Своими успехами в сельском хозяйстве Ростопчин не добился такого авторитета в обществе, какой принесли ему «Мысли…»: «Эта книжка прошла всю Россию, ее читали с восторгом!» – отмечал М. Дмитриев. Сочинение Ростопчина стало востребованным еще и по той известной причине, которая всегда присутствует в обществе и обозначается формулой «конфликт отцов и детей». Граф олицетворял старшее поколение, как обычно, недовольное младшим. И здесь увлечение французским было лишь поводом: «Спаси, Господи! чему детей нынче учат! выговаривать чисто по-французски, вывертывать ноги и всклокачивать голову. Как же им любить свою землю, когда они и русский язык плохо знают? Как им стоять за веру, за царя и за отечество, когда они закону Божьему не учены и когда русских считают за медведей? Мозг у них в тупее, сердце в руках, а душа в языке; понять нельзя, что врут и что делают… Господи, помилуй! только и видишь, что молодежь одетую, обутую по-французски; и словом, делом и помышлением французскую. Отечество их на Кузнецком мосту, а царство небесное Париж. Родителей не уважают, стариков презирают и, быв ничто, хотят быть все».

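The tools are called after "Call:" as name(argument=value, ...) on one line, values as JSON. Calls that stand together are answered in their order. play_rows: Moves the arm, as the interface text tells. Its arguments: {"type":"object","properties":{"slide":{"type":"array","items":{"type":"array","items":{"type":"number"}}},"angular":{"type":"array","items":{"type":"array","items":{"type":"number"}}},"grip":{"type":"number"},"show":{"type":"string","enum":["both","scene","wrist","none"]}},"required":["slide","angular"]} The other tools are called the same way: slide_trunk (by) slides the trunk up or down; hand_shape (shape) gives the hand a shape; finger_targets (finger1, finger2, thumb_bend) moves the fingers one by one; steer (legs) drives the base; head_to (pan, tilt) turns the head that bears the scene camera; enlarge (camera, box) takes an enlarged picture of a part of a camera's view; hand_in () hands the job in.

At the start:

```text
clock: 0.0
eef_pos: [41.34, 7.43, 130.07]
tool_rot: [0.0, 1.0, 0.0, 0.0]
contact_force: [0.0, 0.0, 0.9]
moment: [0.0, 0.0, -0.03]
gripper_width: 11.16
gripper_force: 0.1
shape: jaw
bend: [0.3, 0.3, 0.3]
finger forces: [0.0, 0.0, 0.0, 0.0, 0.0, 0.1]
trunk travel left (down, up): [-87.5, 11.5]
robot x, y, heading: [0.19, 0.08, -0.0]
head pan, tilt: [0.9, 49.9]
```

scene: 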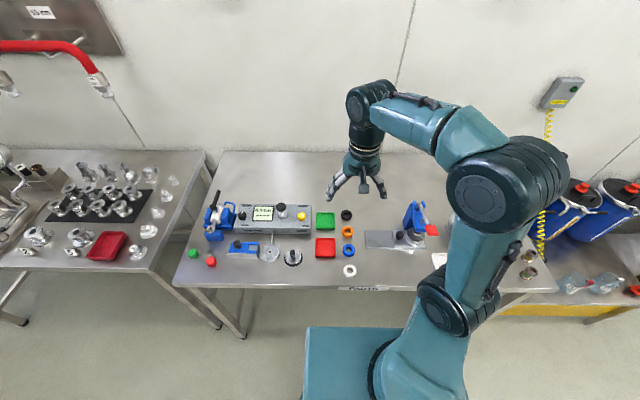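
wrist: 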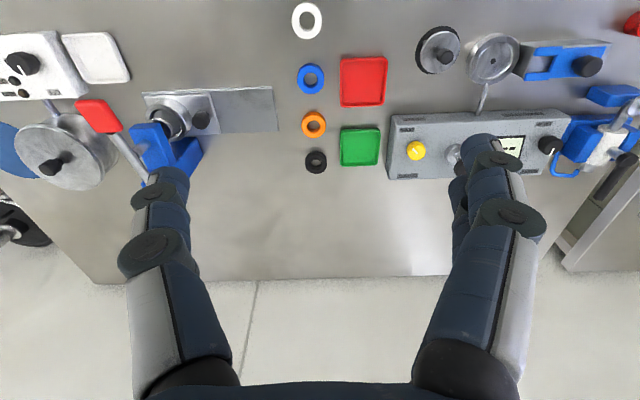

Но все же, главной причиной всех бед были и есть французы: «Да что за народ эти французы! копейки не стоит! смотреть не на что, говорить не о чем. Врет чепуху; ни стыда, ни совести нет. Языком пыль пускает, а руками все забирает. За которого ни примись – либо философ, либо римлянин, а все норовит в карман; труслив как заяц, шалостлив как кошка; хоть не много дай воли, тотчас и напроказит».
Когда возникла у Ростопчина ненависть к французам? Быть может, в далеком детстве, когда его домашним учителем-мучителем был представитель все той же родины Вольтера? Есть и другая веская причина. Ростопчин, призывая всех остальных к борьбе с французским влиянием, не смог ограничить его проникновение в свою семью. Да и семьи-то как таковой уже не было. Его жена, Екатерина Петровна Протасова, еще в 1806 г. приняла католичество, а затем пыталась обратить в чужую веру детей: трех дочерей, Наталью, Софью и Елизавету и двух сыновей, Андрея и Сергея.